There’s two thing that I like about these new James Bond books over the movies.

  1. They’re set in the past, which gives them a nice nostalgic feel: the heroes smoked pipes and cigarettes, the villains were stereotypically Russians, and the women were … not always the helpless creatures that writers of the time made them out to be.
  2. Getting inside Bond’s head you get to see that he’s actually a bit of a dick.

Trigger Mortis takes us back to the late 1950s. Naval war hero and British Secret Service agent, James Bond has returned from the successful completion of the Goldfinger assignment with the svelte innuendo that is Pussy Galore in tow. He hardly has time to start sniffing around for a new bedmate when his country has need of him yet again, this time to foil a sinister plot involving race cars, Russians and rockets.

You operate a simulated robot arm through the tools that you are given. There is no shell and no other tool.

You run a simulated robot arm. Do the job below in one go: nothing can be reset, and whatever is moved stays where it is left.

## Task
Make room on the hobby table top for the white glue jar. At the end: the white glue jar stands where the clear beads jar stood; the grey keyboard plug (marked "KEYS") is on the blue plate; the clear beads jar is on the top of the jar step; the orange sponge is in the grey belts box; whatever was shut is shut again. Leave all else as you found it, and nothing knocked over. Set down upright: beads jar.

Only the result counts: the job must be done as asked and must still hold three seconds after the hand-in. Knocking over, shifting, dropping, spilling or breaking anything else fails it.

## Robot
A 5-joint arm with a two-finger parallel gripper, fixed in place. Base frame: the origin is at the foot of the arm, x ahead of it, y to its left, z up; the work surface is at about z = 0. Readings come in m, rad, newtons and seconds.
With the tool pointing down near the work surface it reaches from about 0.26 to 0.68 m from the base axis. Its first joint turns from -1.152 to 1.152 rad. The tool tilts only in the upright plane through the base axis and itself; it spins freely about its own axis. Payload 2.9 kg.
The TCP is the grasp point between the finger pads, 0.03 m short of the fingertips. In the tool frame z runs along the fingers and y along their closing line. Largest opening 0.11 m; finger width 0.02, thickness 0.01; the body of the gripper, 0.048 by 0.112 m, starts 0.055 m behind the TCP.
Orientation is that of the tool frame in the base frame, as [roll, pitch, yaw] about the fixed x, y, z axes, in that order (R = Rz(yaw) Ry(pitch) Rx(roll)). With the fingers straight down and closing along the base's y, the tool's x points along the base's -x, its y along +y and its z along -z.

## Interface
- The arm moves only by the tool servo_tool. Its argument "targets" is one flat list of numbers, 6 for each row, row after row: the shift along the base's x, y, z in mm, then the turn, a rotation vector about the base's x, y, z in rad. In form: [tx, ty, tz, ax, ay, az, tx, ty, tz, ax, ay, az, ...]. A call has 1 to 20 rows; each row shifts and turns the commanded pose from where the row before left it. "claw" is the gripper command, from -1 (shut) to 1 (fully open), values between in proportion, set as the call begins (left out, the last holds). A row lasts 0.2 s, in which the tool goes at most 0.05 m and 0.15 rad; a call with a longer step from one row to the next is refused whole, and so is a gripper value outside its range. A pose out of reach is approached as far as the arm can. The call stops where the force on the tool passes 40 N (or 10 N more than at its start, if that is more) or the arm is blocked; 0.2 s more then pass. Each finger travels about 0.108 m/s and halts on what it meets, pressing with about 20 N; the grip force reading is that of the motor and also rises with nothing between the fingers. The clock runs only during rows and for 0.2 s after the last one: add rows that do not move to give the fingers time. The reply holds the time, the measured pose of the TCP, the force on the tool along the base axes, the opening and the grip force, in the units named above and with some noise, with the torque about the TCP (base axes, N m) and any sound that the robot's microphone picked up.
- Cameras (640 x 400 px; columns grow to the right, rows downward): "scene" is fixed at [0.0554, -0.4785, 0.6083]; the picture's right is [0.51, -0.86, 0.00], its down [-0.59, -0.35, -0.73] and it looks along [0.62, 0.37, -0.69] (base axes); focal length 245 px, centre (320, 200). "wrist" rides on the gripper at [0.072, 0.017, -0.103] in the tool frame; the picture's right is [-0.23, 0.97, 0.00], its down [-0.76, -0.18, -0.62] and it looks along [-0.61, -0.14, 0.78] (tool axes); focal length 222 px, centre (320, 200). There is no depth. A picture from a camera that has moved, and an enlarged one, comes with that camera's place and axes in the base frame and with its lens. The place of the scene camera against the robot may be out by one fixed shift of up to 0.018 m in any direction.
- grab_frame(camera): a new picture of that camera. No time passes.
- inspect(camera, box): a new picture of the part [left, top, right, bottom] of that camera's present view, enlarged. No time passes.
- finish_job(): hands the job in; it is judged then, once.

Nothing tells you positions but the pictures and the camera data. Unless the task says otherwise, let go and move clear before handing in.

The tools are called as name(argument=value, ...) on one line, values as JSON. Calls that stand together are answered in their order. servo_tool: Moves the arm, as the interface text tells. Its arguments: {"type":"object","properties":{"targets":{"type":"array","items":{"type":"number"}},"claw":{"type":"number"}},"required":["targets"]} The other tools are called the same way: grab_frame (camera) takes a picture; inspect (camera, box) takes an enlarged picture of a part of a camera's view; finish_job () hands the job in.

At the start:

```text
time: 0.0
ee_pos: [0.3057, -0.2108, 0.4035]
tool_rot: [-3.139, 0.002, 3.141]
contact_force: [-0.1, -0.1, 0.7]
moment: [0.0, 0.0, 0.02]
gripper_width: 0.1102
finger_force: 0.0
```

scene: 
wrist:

Okay, there’s not going to be any surprises plot-wise: the villains are stereotypical for the age it’s set (Horowitz picks the Russians and a Korean) and Bond is … well, he’s Bond. The story is extremely well placed: Horowitz captures the feel and the attitudes of the time so well that the misogyny and occasional Gay-bashing just slots straight in. This is a good thing. Things were a lot different in those days, and Bond’s letching over women and mistrust of homosexuals was pretty much the norm.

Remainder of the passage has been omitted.